3.1 Pulse duration control

In order to separate the harmonic signals into different phase matching directions according to the conservation of momentum, a non-collinear geometry setup is needed. As shown in Fig. 1, there is a small angle between the propagation directions of pump and probe lasers. Therefore, the wavemixing harmonic signal with energy $\Omega _s=q_1\omega _1+q_2\omega _2$ can be detected in the direction $\mathbf {k}_s=q_1\mathbf {k}_1+q_2\mathbf {k}_2$, where $\omega _1$ ($\omega _2$) and $\mathbf {k}_1$ ($\mathbf {k}_2$) are the carrier frequency and wave vector of the pump (probe) laser. The angle between $\mathbf {k}_1$ and $\mathbf {k}_2$ is set to $12.5$ mrad. The intensity and wavelength of the pump laser are $2\times 10^{13}$ W/cm$^2$ and 800 nm, respectively.

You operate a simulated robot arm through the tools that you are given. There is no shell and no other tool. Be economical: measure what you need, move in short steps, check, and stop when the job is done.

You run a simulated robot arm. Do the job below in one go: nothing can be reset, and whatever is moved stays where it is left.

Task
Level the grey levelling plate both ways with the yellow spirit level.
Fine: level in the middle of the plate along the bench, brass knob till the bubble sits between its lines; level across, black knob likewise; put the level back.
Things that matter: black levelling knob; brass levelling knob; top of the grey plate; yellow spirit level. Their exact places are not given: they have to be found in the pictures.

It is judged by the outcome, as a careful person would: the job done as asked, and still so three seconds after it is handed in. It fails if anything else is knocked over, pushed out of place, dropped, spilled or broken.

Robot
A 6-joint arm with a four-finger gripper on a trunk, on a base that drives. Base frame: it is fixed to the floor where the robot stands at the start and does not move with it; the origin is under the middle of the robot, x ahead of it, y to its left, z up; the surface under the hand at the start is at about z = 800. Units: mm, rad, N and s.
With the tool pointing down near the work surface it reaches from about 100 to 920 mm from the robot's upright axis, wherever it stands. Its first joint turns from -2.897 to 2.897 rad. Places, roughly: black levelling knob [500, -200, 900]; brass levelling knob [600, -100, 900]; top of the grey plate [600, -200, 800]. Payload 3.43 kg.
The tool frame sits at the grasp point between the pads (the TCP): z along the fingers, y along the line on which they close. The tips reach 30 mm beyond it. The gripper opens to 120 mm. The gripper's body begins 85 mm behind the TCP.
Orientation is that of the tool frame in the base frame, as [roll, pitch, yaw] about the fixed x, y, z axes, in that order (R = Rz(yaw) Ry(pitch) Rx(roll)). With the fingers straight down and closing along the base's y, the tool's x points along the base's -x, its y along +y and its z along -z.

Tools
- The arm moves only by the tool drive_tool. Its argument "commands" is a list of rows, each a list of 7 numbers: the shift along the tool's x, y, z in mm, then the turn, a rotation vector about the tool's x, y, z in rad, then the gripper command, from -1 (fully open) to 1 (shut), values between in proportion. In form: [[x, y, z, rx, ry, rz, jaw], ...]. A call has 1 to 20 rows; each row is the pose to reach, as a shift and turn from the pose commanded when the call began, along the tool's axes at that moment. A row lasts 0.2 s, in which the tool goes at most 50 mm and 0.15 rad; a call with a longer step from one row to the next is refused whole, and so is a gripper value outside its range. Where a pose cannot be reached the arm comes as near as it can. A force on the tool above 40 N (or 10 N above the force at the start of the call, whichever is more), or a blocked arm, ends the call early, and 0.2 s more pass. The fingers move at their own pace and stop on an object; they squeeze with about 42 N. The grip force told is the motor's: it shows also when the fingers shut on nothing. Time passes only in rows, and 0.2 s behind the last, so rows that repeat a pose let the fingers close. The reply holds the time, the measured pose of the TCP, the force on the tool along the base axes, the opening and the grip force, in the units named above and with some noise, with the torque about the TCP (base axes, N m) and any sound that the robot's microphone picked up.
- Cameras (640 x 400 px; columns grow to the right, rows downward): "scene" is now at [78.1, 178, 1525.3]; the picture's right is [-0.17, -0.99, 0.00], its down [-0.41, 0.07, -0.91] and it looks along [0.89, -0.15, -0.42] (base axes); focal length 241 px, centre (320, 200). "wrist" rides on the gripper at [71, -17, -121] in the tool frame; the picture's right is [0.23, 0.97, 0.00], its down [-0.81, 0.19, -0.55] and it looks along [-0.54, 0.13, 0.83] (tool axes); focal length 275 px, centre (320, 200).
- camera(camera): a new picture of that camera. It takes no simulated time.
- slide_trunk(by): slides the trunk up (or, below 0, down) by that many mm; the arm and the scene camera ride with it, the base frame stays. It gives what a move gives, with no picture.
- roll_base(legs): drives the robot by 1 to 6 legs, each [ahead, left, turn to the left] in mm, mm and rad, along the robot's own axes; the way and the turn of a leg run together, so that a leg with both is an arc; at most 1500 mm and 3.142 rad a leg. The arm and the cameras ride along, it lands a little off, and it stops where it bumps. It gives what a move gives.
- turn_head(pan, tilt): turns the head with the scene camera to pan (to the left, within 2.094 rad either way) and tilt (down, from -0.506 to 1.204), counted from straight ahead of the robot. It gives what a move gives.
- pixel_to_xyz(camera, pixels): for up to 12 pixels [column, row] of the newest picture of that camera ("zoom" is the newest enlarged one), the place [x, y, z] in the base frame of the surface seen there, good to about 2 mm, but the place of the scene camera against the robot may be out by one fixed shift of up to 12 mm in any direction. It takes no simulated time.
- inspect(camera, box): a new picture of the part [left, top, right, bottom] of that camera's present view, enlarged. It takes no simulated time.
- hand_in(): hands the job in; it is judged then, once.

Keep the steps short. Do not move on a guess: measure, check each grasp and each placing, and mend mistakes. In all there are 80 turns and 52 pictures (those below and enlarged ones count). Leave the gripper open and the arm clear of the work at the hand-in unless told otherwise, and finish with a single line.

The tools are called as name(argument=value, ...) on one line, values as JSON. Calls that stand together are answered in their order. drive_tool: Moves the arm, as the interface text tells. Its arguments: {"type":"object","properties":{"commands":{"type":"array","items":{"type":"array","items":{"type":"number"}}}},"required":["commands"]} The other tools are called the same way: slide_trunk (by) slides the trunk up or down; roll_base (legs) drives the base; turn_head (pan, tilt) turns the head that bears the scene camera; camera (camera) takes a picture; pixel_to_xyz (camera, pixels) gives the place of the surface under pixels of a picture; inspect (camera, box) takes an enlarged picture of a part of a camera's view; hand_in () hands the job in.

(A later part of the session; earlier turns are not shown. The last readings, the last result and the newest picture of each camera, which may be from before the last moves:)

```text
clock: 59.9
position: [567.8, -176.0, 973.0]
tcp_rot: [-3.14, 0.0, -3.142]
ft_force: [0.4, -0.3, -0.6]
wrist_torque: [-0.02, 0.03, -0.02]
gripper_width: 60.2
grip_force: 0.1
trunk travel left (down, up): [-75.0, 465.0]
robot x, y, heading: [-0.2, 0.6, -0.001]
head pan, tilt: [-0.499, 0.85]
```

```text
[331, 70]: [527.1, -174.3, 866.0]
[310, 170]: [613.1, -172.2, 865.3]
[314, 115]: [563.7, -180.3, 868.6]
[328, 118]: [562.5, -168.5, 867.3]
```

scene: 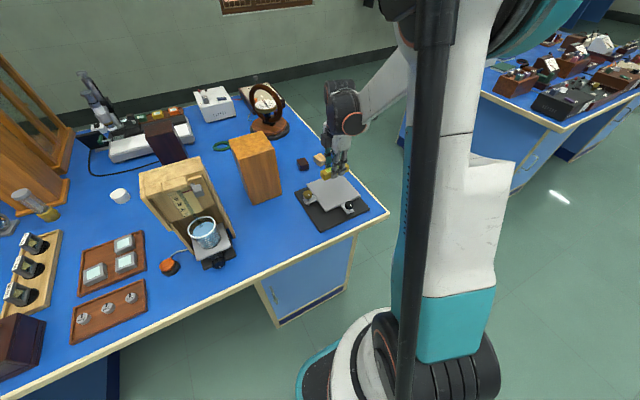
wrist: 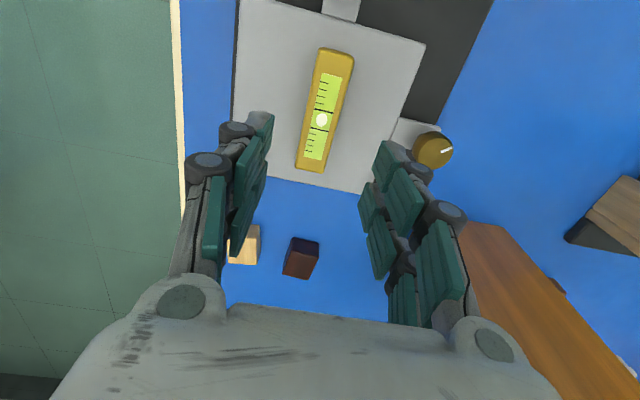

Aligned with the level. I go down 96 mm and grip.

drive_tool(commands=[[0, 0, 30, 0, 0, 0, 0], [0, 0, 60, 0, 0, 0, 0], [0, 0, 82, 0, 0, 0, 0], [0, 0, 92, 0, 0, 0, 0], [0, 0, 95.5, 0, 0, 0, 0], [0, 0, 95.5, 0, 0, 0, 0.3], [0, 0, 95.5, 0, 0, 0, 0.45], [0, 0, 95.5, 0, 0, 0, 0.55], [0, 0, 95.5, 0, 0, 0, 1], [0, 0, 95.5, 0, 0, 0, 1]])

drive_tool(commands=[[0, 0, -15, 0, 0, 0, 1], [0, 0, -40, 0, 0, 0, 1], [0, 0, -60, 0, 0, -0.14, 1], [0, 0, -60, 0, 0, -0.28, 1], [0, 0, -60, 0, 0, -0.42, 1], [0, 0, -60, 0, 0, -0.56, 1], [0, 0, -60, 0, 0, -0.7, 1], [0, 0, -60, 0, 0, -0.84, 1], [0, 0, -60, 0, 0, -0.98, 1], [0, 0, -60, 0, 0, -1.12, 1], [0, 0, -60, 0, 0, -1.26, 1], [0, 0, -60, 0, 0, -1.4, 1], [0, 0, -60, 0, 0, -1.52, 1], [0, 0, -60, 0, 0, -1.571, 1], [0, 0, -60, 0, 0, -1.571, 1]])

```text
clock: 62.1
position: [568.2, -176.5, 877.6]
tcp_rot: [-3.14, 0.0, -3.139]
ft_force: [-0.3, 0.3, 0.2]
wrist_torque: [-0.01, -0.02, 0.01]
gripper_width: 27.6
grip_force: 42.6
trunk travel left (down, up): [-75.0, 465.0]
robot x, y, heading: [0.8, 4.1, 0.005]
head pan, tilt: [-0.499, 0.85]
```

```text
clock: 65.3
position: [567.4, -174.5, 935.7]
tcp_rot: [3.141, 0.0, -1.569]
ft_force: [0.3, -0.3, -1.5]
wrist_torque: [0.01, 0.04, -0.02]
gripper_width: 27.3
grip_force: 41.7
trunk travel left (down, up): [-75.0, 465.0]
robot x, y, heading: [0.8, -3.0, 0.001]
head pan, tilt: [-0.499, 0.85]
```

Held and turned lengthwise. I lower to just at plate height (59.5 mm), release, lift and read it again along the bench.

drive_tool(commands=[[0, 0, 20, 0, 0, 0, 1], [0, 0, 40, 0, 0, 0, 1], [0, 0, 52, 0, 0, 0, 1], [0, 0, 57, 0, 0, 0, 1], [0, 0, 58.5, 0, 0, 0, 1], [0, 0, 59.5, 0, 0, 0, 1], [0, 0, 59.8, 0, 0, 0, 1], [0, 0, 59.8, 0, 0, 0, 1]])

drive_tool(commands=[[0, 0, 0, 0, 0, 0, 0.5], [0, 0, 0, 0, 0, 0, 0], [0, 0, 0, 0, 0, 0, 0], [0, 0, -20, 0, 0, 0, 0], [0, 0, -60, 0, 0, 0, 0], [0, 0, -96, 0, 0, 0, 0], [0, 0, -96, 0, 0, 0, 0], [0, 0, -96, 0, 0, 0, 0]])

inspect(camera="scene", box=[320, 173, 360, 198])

The corresponding parameters of the probe laser are fixed as $2\times 10^{13}$ W/cm$^2$ of peak intensity, 400 nm of central wavelength and 30 fs of pulse duration. We can obtain the time-resolved high harmonic signal by scanning the time delay $t_d$ between the two pulses. We simulate the signal for the coumarin molecule whose electronic energy levels are shown in Fig. 2(d). We have excluded the vibrational degrees of freedom in the calculations. The transition dipole moments between bound states and continuum states are calculated using Dyson orbitals [27]. The lowest three bound states of the neutral molecule and two lowest states of the ion are included in the calculation. The remaining states do not significantly contribute to the signals due to small transition dipole moments between the bound and continuum states.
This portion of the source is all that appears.